DOCUMENT SECTION
>> BEGIN
Using data from the British Columbia Coroner's Service, the study released today in Juristat, "Prior contact with the criminal justice system among people who fatally overdosed on illicit drugs in Surrey and in British Columbia, 2011 to 2016," explores the nature and extent to which individuals who died of an illicit drug overdose came into contact with the criminal justice system as a person accused of a crime. Previous analysis has focused on the employment characteristics and receipt of social assistance among people who died of an illicit drug overdose.
Analysis of those who experienced a fatal overdose indicate that this at-risk population is a diverse group, presenting varied employment profiles and histories of contact with the health care and justice systems. This illustrates that the opioid crisis is not restricted to any particular group or population. More information on the socioeconomic characteristics of this population is needed to better understand the risk factors associated with overdoses, and to better inform the development of policies related to prevention.
Most people who died from an illicit drug overdose did not have a contact with police in the 24 months prior to their fatal overdose
The majority of those who died of an illicit drug overdose in British Columbia (66%) and in the City of Surrey (64%) from 2011 to 2016 had no contact with police for a criminal violation in the 24 months preceding their death. A contact with the police is defined as an occurrence where an individual is accused of a criminal incident.
While most people who died of an overdose did not come into contact with police, they were still more likely to have been accused of a criminal violation than the population as a whole. From 2011 to 2016, 34% of those who died of an illicit drug overdose in British Columbia, a rate of 337 people per 1,000, were accused of a criminal violation in the 24 months prior to their death. In comparison, for British Columbia overall, 30 people were accused of a criminal incident per 1,000 population in 2016.
People who fatally overdosed and who had a contact with police were less likely to have been consistently employed in the years preceding their death
Most people who died of an illicit drug overdose (66%) from 2011 to 2016 had held some form of employment in at least one of the five years preceding their death, regardless of any contact with police. That said, those who had contact with police were less likely to have been consistently employed over the five-year period.
One in five (20%) people who fatally overdosed and who had a contact with police had been employed in each of the five years prior to death, compared with 29% of those who did not have contact with police.
More than two-thirds (68%) of those who fatally overdosed and had come in contact with police received social assistance benefits in the five years prior to their death, a proportion that was significantly higher than that of their counterparts who had not been in contact with police (55%).
>> END
EXERCISE BRIEF
Write what comes next in the document section.

AVAILABLE DATA
>> BEGIN
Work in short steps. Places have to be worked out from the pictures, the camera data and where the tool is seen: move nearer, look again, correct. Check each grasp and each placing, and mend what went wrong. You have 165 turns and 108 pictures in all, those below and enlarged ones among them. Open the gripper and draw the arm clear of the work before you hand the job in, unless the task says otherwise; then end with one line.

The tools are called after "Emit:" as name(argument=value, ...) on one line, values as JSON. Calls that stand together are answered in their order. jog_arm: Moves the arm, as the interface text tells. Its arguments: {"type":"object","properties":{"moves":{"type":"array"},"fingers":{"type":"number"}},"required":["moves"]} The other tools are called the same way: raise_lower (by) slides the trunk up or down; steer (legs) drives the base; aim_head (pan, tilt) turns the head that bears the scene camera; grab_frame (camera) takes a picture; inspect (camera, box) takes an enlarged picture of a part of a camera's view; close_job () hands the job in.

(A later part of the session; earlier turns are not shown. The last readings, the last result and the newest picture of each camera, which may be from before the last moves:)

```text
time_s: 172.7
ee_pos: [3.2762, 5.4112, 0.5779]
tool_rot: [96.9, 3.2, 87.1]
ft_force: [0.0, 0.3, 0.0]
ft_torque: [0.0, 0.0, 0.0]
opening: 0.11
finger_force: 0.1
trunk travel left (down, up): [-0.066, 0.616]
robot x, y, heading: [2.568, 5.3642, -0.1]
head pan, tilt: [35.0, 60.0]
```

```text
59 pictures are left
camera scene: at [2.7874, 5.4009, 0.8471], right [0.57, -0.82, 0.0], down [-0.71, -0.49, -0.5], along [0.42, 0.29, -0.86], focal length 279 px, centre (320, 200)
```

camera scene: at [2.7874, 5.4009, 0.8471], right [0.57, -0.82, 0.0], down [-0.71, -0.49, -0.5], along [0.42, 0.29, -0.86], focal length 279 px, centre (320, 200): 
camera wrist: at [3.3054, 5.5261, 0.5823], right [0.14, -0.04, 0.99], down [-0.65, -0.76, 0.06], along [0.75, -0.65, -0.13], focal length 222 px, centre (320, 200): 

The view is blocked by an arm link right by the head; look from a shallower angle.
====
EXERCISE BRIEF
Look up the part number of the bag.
>> END
REPLY
Those who had contact with the police also earned less than their counterparts who did not have contact with police in the two years preceding their overdose death. The mean total income for the last year they were employed was significantly lower among decedents who had contact with the police ($15,325) than among those who did not ($25,207).
One in seven people who fatally overdosed had three or more contacts with police in the 24 months before their death
Each contact with the police represents an opportunity to identify those at risk of overdose and potentially connect them to appropriate programs and services.
While most people who died of an illicit drug overdose did not have contact with police in the 24 months preceding their fatal overdose, many of those who did (34%) had multiple contacts. Overall, 15% of people who fatally overdosed in British Columbia and 16% in the City of Surrey had three or more contacts with police in the 24 months preceding their overdose death.
Contacts with police often occurred in the three months preceding a fatal overdose
A disproportionate number of police contacts occurred in the months just prior to fatal overdoses. Among people who died of an illicit drug overdose and who had contact with police in the 24 months preceding their death, one-third (33%) in British Columbia and nearly one-quarter (24%) in Surrey had overdosed within three months of their most recent police contact.
Most people who came into contact with police prior to a fatal overdose were involved in non-violent offences
Most police contacts (83%) in the 24 months prior to a fatal overdose were for non-violent crimes, the most common violations being shoplifting (14%) and administration of justice offences (19%). Administration of justice offences are often referred to as the 'revolving door' of crime, as they are most often the result of an accused's prior criminal involvement and previous interaction with the justice system. Administration of justice offences include breach of probation and failure to comply with a court order, for example.
Overall, close to one in five police contacts were related to an offence against the administration of justice (19% in British Columbia and 17% in Surrey). Shoplifting and administration of justice offences were highly prevalent among people who died of illicit drug overdoses, compared with the provincial population as a whole.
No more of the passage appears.